[WHAT YOU HAVE TO DO] Write out the passage to read from "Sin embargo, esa" to "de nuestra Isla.", both included.

PASSAGE TO READ start

Hay una magia inexplicable en los niños. Los envuelve el misterio de atrapar con sus emociones y sentimientos todo aquello que los rodea, de colorear el mundo y a la gente.
Si sonríen se desborda una energía que entibia el alma y, por un instante, parece que todo se resume a esa cara feliz; pero si la tristeza los embarga, si un sesgo de dolor les atraviesa el rostro, no hay imagen más sobrecogedora.
Es por eso que existen pocas cosas en el mundo tan sagradas como el deber de proteger esas sonrisas, sobre todo, porque esta humanidad, muchas veces egoísta, atormentada e insensible a tan valioso tesoro, los arrastra de manera cruel, lacerante y prematura al ojo de sus innumerables huracanes.
Sin embargo, esa innegable y dura realidad no es de manera absoluta la imagen del presente y futuro de los infantes de la Tierra. Existen muchas buenas voluntades dispuestas a proteger la esperanza de la «esperanza» del mundo. Entre esos empeños que sin descanso apuestan por hacer del nuestro un planeta más seguro, justo, con iguales derechos y oportunidades para todos los niños, merece especial mención el de nuestra Isla.

PASSAGE TO READ end
DATA RECORDS start

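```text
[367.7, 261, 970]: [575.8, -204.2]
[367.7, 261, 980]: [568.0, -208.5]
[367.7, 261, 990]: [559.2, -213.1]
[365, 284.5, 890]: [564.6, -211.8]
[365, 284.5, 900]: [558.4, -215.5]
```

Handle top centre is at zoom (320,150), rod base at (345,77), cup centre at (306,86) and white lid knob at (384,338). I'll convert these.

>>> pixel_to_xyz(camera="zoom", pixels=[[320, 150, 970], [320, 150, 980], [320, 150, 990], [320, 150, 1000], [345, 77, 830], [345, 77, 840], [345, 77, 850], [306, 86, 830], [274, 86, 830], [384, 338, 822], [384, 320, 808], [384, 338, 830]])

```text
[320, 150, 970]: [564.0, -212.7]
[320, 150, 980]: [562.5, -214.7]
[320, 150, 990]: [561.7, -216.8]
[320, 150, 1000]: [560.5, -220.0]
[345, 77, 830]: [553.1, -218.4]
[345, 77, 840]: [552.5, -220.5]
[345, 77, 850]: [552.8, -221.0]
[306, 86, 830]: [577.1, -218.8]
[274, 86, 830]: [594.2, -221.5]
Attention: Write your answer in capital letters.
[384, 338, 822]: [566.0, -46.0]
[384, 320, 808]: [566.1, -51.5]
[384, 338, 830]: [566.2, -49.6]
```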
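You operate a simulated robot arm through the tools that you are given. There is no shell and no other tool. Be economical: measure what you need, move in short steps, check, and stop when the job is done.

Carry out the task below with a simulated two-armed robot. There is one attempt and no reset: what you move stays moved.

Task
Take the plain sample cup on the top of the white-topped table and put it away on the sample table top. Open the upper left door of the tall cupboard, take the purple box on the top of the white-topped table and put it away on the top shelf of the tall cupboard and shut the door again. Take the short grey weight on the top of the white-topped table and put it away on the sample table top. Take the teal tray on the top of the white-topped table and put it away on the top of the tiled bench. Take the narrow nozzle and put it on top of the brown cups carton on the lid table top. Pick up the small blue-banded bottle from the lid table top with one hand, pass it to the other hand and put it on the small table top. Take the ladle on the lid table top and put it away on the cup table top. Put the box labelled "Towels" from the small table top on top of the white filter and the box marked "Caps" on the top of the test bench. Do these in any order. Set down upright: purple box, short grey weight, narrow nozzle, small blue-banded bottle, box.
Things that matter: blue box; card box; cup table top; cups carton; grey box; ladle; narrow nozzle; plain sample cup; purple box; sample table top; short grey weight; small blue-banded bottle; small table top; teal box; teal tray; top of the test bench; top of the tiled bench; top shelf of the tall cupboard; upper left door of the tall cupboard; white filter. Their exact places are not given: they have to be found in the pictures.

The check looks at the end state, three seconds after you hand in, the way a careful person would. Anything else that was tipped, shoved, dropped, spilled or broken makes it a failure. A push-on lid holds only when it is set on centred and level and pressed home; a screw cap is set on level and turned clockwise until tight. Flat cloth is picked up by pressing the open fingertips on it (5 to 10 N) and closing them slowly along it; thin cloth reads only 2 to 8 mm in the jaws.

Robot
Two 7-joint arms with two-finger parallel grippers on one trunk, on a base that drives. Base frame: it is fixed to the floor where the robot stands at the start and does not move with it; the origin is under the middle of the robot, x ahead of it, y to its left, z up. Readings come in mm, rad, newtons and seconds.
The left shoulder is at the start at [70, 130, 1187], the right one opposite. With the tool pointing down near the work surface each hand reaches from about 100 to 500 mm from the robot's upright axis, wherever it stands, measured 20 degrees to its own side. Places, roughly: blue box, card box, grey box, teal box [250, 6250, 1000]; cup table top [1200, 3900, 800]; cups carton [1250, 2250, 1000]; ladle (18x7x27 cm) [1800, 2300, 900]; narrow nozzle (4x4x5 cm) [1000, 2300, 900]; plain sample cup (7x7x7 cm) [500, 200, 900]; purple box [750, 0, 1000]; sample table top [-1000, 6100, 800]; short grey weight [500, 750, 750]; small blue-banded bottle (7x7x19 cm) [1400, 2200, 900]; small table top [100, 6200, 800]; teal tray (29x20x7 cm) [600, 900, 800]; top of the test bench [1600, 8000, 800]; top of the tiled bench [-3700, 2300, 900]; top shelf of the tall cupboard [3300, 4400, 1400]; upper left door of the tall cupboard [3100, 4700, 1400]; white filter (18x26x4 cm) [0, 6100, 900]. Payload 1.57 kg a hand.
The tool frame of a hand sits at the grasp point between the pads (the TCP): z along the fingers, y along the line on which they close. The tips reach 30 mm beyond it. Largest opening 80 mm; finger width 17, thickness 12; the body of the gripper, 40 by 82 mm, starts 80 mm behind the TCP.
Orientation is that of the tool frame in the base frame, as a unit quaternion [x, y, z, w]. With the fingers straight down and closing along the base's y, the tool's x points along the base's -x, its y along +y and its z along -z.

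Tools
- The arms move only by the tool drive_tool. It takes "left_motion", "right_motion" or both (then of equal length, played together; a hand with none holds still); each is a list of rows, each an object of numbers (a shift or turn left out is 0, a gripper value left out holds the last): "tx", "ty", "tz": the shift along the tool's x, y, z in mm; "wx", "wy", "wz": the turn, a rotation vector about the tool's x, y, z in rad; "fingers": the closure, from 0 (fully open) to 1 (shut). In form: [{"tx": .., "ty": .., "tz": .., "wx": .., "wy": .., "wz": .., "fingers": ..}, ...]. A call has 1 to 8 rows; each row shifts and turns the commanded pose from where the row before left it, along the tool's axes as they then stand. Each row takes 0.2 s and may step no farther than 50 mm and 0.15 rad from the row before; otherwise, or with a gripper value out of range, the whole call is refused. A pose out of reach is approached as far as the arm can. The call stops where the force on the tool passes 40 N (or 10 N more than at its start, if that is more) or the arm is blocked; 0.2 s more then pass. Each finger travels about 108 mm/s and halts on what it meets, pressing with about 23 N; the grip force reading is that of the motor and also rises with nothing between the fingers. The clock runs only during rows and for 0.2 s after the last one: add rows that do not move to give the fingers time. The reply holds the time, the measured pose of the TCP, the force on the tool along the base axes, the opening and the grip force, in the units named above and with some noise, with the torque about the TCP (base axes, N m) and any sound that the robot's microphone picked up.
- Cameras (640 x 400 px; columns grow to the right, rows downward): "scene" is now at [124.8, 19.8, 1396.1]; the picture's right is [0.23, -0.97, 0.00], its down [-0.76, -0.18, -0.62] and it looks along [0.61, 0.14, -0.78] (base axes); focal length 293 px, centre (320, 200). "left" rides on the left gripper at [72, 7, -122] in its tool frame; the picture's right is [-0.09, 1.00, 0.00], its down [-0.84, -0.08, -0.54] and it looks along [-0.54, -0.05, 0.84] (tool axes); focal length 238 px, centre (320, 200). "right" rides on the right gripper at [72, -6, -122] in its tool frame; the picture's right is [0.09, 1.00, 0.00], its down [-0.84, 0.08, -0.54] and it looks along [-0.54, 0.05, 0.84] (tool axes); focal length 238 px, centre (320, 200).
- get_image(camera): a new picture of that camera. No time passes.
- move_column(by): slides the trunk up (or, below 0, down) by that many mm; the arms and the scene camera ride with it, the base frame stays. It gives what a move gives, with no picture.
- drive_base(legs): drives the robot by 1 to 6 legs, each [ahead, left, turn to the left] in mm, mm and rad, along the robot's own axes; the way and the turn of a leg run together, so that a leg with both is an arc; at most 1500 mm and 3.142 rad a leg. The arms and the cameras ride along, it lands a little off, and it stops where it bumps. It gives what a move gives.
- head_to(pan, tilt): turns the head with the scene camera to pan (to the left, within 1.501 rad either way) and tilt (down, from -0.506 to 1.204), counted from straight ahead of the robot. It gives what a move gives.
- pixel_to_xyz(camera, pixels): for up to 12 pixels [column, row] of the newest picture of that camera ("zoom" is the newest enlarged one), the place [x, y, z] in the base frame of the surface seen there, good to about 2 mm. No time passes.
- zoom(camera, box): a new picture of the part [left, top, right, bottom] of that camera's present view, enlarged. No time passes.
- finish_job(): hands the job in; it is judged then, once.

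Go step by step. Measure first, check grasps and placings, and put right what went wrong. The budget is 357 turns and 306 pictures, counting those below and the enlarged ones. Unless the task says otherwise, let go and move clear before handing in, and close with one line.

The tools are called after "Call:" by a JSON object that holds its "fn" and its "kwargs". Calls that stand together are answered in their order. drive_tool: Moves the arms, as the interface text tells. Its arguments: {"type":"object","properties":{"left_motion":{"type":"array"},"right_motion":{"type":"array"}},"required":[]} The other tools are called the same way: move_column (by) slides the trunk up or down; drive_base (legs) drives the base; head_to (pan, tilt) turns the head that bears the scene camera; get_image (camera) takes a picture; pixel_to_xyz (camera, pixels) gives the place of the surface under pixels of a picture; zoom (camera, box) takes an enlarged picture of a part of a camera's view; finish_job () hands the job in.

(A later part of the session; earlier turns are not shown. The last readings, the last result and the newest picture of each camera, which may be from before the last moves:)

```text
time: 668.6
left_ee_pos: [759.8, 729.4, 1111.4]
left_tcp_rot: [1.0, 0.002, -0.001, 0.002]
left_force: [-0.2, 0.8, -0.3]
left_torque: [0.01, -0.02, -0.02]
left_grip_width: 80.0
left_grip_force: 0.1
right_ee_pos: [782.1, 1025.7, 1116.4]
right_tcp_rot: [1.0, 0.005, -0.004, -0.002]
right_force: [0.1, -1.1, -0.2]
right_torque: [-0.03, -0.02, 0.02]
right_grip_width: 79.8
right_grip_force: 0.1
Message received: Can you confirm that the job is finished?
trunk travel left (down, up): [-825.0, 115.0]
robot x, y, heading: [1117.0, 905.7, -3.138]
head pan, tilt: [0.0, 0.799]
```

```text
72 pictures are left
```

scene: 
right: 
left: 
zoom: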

DATA RECORDS end

[FULL SOLUTION]
Sin embargo, esa innegable y dura realidad no es de manera absoluta la imagen del presente y futuro de los infantes de la Tierra. Existen muchas buenas voluntades dispuestas a proteger la esperanza de la «esperanza» del mundo. Entre esos empeños que sin descanso apuestan por hacer del nuestro un planeta más seguro, justo, con iguales derechos y oportunidades para todos los niños, merece especial mención el de nuestra Isla.